The drop in the value of the Mexican peso – trading this week at around 16 to the dollar – is boosting exports and tourism, but it is also harming local businesses, analyst Rafael Carrero told EFE.
“Devaluations always have a double effect. For example, they increase tourism and boost trade, but they hit the country’s domestic companies hard,” Carrero, director of currency trading at the Actinver Group, said.
The Mexican peso was trading Monday at 16 per U.S. dollar, the lowest level in three decades, and the currency is down 8.4 percent against the greenback since the beginning of the year.
The depreciation comes amid a weak global economy and concerns about a rise in U.S. interest rates, a move the Federal Reserve has been weighing for some time.

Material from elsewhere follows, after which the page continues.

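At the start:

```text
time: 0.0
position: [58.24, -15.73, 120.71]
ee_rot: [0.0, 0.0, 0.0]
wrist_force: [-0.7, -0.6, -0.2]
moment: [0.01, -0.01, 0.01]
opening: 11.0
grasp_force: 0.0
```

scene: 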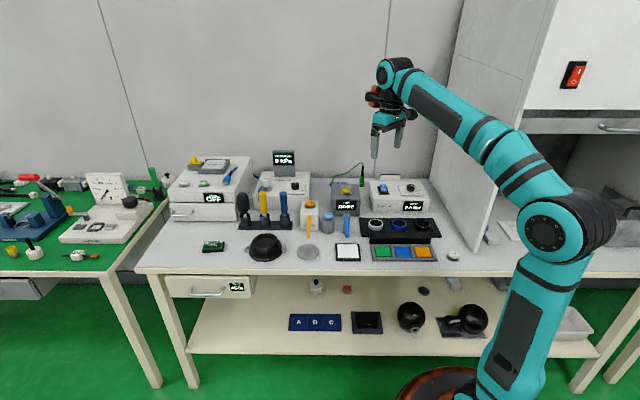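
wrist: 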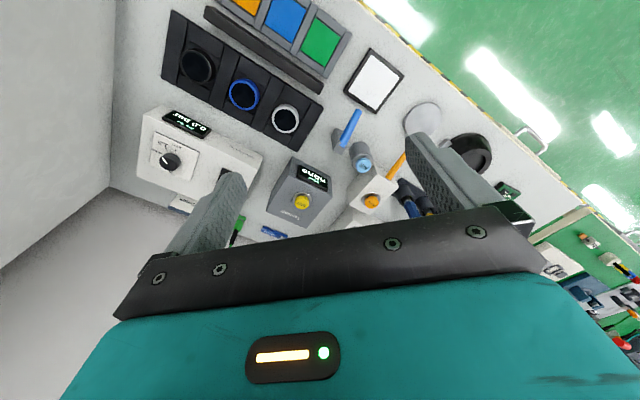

The exchange rate “will remain at high levels” after breaking through the 16-peso barrier and will “stick” there at least for a few days, Carrero said.
A weak peso spurs tourism and exports, the currency trader said.
The weak peso will benefit Mexico’s large auto industry, which exports more than 80 percent of its output, Carrero said.
But the fall in the value of the peso will have a negative impact on domestic commerce and imports.
Foreign products “become more expensive” and this has already prompted many Mexico-based companies to look for “cheaper local products” in recent months, Carrero said.
The decline in the peso also affects the remittances that the millions of Mexicans living in the United States send home.
Last year, emigrants’ remittances were Mexico’s No. 2 source of hard currency, trailing only oil exports and totaling $23.65 billion, an 8 percent increase over the 2013 figure.
“From the moment the exchange rate falls, Mexicans are paid 8 percent more,” the currency trader said.
Carrero noted, however, that during another period of depreciation in the peso’s value several years ago, remittances “practically adjusted” to the devaluation.
In other words, he said, “Mexicans overseas adjust for the devaluation and send the same amount in pesos.”